## Start Record set

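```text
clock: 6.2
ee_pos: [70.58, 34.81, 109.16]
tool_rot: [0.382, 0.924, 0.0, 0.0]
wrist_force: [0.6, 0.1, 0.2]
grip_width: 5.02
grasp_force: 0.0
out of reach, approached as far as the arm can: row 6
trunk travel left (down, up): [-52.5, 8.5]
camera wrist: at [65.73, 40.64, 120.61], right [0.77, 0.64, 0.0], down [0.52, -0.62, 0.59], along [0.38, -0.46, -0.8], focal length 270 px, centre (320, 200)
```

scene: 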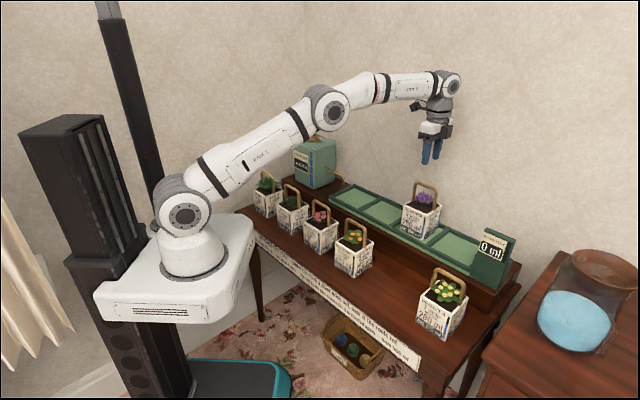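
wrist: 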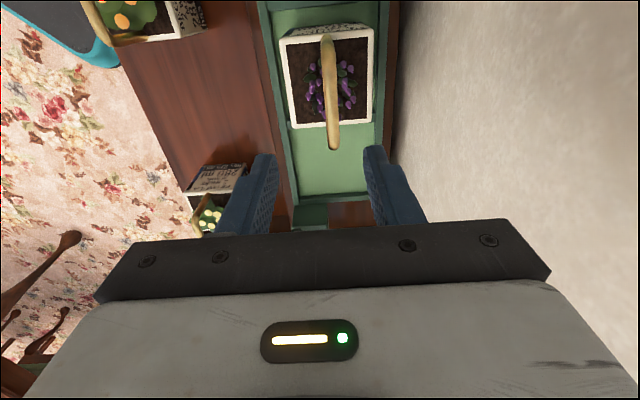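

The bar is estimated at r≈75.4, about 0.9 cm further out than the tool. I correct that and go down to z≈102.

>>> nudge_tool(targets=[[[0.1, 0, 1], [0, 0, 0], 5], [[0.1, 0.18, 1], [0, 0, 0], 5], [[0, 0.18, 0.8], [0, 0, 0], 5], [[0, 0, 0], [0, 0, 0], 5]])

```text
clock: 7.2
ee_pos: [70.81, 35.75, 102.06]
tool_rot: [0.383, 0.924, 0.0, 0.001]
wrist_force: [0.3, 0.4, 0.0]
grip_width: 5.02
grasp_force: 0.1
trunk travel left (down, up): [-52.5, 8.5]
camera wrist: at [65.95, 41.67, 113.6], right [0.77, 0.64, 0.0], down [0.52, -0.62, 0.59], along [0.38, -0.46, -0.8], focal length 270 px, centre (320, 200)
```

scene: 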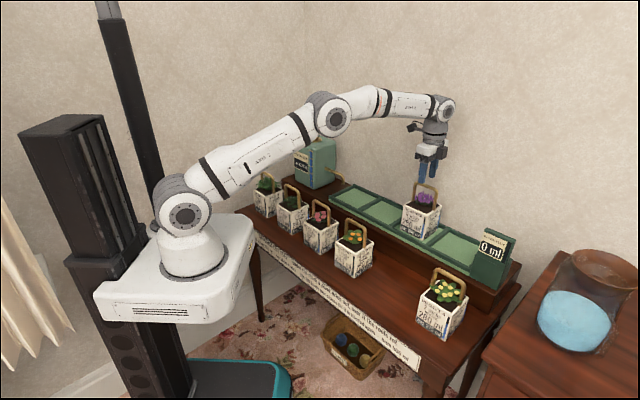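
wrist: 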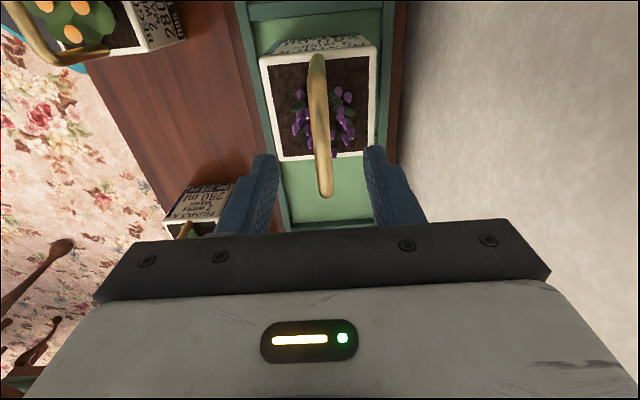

## End Record set
## Start Record set

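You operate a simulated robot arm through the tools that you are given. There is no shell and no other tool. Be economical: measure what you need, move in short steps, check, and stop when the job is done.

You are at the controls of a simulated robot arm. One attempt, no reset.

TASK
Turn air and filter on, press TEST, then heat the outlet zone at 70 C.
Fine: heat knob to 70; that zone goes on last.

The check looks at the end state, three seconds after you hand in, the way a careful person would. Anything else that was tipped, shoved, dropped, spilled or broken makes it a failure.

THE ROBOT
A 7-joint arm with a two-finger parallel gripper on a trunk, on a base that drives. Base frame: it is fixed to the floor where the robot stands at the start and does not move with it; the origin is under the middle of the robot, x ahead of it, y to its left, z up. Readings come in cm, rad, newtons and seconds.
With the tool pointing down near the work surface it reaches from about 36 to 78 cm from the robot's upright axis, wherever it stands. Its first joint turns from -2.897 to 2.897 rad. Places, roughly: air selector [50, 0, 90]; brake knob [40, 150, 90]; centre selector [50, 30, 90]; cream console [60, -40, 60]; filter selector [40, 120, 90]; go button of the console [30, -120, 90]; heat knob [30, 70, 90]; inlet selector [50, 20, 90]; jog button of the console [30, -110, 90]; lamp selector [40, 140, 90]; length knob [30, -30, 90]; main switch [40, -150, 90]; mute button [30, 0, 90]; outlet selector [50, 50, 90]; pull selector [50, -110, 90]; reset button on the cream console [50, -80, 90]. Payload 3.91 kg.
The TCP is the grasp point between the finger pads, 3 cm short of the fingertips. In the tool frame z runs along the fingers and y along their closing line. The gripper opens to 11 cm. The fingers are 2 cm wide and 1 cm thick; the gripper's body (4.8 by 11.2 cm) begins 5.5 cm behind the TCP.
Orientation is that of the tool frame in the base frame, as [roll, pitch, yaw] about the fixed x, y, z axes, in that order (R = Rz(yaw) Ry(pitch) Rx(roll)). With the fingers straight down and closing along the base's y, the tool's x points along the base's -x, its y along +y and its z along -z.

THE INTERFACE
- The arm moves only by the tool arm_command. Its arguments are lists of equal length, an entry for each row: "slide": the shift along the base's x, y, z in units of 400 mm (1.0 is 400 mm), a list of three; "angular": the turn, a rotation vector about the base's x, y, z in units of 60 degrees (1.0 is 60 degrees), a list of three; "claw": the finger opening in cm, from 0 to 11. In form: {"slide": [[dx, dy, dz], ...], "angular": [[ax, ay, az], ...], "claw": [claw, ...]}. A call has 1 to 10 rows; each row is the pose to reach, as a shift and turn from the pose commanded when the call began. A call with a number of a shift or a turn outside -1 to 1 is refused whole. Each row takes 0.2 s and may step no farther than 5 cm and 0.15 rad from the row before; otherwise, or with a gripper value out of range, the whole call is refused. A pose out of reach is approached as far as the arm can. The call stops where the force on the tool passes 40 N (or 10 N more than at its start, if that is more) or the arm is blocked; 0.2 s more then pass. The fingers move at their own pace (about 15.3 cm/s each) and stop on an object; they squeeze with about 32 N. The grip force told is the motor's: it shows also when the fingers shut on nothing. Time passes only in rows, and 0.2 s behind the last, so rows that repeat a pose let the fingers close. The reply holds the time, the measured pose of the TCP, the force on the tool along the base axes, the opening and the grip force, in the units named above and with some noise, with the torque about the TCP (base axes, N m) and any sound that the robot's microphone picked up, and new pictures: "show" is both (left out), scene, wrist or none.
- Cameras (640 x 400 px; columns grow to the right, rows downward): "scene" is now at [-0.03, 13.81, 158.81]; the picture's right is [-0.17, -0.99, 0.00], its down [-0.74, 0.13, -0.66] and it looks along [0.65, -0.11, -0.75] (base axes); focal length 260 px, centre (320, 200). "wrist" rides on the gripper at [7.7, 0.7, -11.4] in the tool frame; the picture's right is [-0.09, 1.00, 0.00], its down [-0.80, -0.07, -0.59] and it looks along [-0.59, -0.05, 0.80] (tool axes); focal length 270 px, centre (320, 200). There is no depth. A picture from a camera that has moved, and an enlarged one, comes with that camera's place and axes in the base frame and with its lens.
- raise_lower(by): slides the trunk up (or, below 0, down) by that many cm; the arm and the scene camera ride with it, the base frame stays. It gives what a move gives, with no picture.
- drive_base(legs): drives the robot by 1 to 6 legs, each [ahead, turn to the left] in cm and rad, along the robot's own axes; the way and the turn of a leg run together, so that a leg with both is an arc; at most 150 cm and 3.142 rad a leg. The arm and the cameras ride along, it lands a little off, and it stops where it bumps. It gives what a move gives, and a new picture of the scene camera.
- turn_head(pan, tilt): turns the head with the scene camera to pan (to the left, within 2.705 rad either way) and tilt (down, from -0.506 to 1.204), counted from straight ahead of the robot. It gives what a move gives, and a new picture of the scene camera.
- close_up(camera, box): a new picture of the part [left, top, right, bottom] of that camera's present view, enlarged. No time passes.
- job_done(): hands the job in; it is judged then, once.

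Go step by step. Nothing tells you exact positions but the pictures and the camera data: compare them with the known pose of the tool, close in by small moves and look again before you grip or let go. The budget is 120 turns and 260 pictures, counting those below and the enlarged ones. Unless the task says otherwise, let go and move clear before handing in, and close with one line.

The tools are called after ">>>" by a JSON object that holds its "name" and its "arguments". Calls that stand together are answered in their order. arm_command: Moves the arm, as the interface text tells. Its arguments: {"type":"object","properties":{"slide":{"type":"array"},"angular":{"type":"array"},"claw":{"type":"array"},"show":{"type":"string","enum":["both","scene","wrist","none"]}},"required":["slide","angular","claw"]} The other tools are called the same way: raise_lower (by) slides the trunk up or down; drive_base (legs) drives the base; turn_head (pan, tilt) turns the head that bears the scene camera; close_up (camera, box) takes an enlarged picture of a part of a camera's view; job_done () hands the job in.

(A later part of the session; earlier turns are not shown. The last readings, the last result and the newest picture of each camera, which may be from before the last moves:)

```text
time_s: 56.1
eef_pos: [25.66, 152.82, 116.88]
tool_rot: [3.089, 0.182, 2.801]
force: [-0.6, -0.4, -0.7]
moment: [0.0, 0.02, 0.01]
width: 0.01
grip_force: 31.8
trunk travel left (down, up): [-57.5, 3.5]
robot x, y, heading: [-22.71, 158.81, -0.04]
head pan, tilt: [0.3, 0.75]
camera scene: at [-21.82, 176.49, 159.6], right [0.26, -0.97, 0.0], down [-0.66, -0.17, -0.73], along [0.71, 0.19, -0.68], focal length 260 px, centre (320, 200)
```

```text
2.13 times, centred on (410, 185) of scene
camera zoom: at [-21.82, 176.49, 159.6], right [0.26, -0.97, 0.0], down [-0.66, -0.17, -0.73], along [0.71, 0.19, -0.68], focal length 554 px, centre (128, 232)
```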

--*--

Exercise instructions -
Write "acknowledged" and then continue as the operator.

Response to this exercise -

## End Record set

Where a line in the material above holds "simulated", copy that line.

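You operate a simulated robot arm through the tools that you are given. There is no shell and no other tool. Be economical: measure what you need, move in short steps, check, and stop when the job is done.
You are at the controls of a simulated robot arm. One attempt, no reset.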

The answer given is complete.